[start Document extract]

おばあちゃんには敵わないや。
私には今年97歳になる祖母がいる。
祖母は実家で父と母と暮らしているので
今は一緒には住んでいない。
私が家を出るまでは一緒に暮らしていた。
祖母は共働きで忙しい両親の代わりに兄と私の面倒を見てくれていた。
母が夜勤の時は特に忙しかったと思う。
家事全てに加え私たち二人の面倒を見るのだ。
兄とは四歳離れていたが小さい子供二人の相手は大変だったと思う。
だから幼い頃は、特に私はいつも祖母にべったりだった。
この食べ物が好きだと言えば、すごい量を作ってくれた。
それで飽きちゃうこともあったが、それがとても嬉しかった。
あとは、祖母は自分の持っている物や人から何かもらった物でも
「いい物あげるからおいで」と言って
私に色んなものをくれようとした。
小さい頃はそれが申し訳ないとかそういう気持ちが
あまりよくわからなかったので、可愛かったり綺麗なものを見ると
「おばあちゃんありがとう。」と言ってそのまま貰っていたものだ。

[end Document extract]

→ Tasks
1) Transcribe the document extract beginning at "私が家を出るまでは一緒に暮らしていた。". Stop after "私に色んなものをくれようとした。".
2) Give the continuation of the document extract.

[start Provided data]

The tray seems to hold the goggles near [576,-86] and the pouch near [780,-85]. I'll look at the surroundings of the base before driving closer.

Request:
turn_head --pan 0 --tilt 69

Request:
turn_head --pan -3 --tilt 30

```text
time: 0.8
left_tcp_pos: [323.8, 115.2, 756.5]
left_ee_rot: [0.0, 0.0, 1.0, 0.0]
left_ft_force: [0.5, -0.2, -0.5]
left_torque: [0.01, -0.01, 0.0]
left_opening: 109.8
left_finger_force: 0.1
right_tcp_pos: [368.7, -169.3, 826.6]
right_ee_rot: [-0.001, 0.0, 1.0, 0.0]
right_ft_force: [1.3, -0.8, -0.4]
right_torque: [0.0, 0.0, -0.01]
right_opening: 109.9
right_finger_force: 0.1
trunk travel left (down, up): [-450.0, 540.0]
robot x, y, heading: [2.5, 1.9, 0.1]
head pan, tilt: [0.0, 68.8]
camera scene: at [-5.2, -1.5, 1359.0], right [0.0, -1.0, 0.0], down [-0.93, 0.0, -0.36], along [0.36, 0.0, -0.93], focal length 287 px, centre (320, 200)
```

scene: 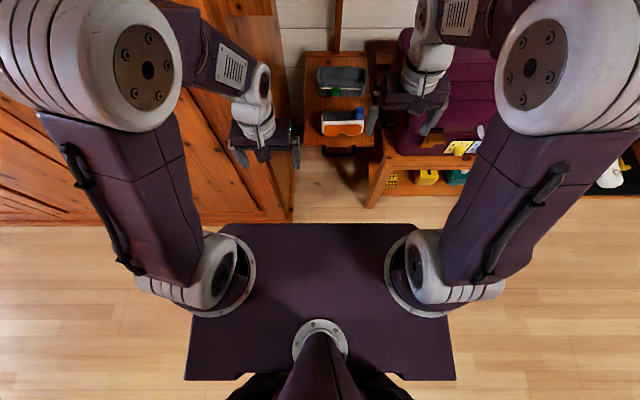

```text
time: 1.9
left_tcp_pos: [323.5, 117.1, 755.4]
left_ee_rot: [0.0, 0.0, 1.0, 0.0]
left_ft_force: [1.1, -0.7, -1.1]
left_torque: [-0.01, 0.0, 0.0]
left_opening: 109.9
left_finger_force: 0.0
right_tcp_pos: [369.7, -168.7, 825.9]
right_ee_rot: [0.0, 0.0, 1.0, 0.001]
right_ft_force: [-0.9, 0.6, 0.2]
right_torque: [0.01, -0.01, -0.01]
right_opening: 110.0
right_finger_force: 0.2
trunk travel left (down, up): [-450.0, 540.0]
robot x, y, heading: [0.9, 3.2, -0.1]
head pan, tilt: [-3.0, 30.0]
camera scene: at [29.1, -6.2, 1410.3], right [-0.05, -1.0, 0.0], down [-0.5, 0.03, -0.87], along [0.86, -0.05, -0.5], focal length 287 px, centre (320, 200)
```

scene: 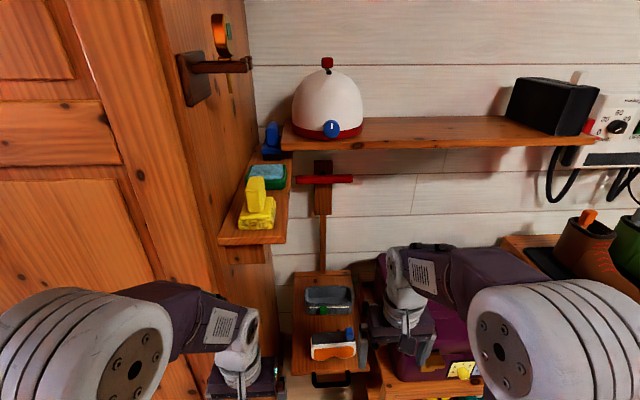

[end Provided data]

→ Exercise responses
1)
私が家を出るまでは一緒に暮らしていた。
祖母は共働きで忙しい両親の代わりに兄と私の面倒を見てくれていた。
母が夜勤の時は特に忙しかったと思う。
家事全てに加え私たち二人の面倒を見るのだ。
兄とは四歳離れていたが小さい子供二人の相手は大変だったと思う。
だから幼い頃は、特に私はいつも祖母にべったりだった。
この食べ物が好きだと言えば、すごい量を作ってくれた。
それで飽きちゃうこともあったが、それがとても嬉しかった。
あとは、祖母は自分の持っている物や人から何かもらった物でも
「いい物あげるからおいで」と言って
私に色んなものをくれようとした。

2)
差し出されれば、何でもかんでも貰っていたんじゃないだろうか。
困った子どもだったなぁと思う。
そんな私も大きくなるにつれ今度は反対に
祖母へプレゼントするようになった。
学生のうちはそこまでお金もないのでお誕生日や敬老の日に
何か少し送る程度だったかもしれない。
その後実家を離れて一人暮らしをするようになると
すぐに「実家」の有り難みがわかった。
甘えていたこと。
守られていたこと。
何一つ自分だけではできないという現実。
家を出て色んなことを感じたのを思い出す。
家族と離れたことで、その頃は特に祖母の事がより一層
気になるようになっていった。
なので就職して給料をもらえるようになると
少しずつではあるものの
家族に恩返しのようなものをしたくなった。
そんな私は帰省する度に特に祖母へ
何かしらプレゼントを買って帰るようになっていた。
お土産の定番である甘い物や祖母の好きなお漬け物。
他にはその地域ならではの独特なものだったり
とにかく好きそうものを見つけてはお土産に買って帰った。
お土産を渡すと祖母はとても喜んで明るい表情になった。
私はそんな祖母を見るのが嬉しくて
またいい物があったらお土産にしよう、といつも楽しみにしていた。
しかし、その祖母も80代後半になると
徐々に言動がおかしくなっていった。
急激に酷くはならないものの、やはりもう歳だ。
もちろん認知機能の低下は避けられない。
いわゆる認知症の始まりだったと思う。
母も私もそういったことには慣れていた為、特に慌てることもなかった。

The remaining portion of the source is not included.